I think this is what Esther got wrong. The movement patterns of a relaxed, mindful individual are fundamentally different than the movement patterns of a chronically tense, hyper-vigilant, traumatized person. It just so happens that people who live in primitive cultures are more relaxed and mindful than we are. There are lots of happiness studies that back this up. There’s less judgment, a more profound sense of community, more interconnectedness, less pressures and stressors, and so the people in these cultures are just more relaxed. And what do you know, a relaxed body actually moves differently. It aligns differently. The muscles yank on the spinal column differently from a relaxed state than from a tense.
This is something that I figured out almost immediately when I started meditating. On day eight I had my first experience with spontaneous posture correction. Where about 15 minutes into my meditation session, my breathing darkens and deepens, I feel a wave of relaxation pass over me, and suddenly I sit up straight. My shoulders open up, my neck is long, my chest is reaching for the sky, and I literally feel three inches taller.
This has happened for me now almost every single time I have meditated.

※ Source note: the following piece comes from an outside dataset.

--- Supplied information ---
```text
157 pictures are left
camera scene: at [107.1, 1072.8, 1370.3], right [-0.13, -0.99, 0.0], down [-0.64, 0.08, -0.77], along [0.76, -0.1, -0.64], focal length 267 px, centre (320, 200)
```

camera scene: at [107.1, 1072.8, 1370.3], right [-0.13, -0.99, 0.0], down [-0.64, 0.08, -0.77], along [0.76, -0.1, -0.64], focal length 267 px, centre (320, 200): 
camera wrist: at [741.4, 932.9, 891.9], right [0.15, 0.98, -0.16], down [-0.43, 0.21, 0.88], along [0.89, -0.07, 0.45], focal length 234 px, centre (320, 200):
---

At some point, my body just lets go, and suddenly I get a small glimpse of what it means to be relaxed.
Every day as TMS forces me to process my repressed emotions, let go of my fear of pain, and embrace a relaxed, mindful state, I find my body more and more able to adopt this relaxed posture naturally. It started about eight days in. It’s almost an instantaneous result.
I hope that some day this becomes my natural state, and the tense state is the temporary one that I can recover from.
In the meantime, I would advise people to not force posture. Good posture isn’t something that should be integrated into you by strictly monitoring and constantly correcting yourself. Your self-critic does enough of that already. Instead, be mindful of your body and how it feels. Meditate. Accept what your body is doing with its alignment today. Good posture will begin to fall out as the natural byproduct of acceptance and self-love.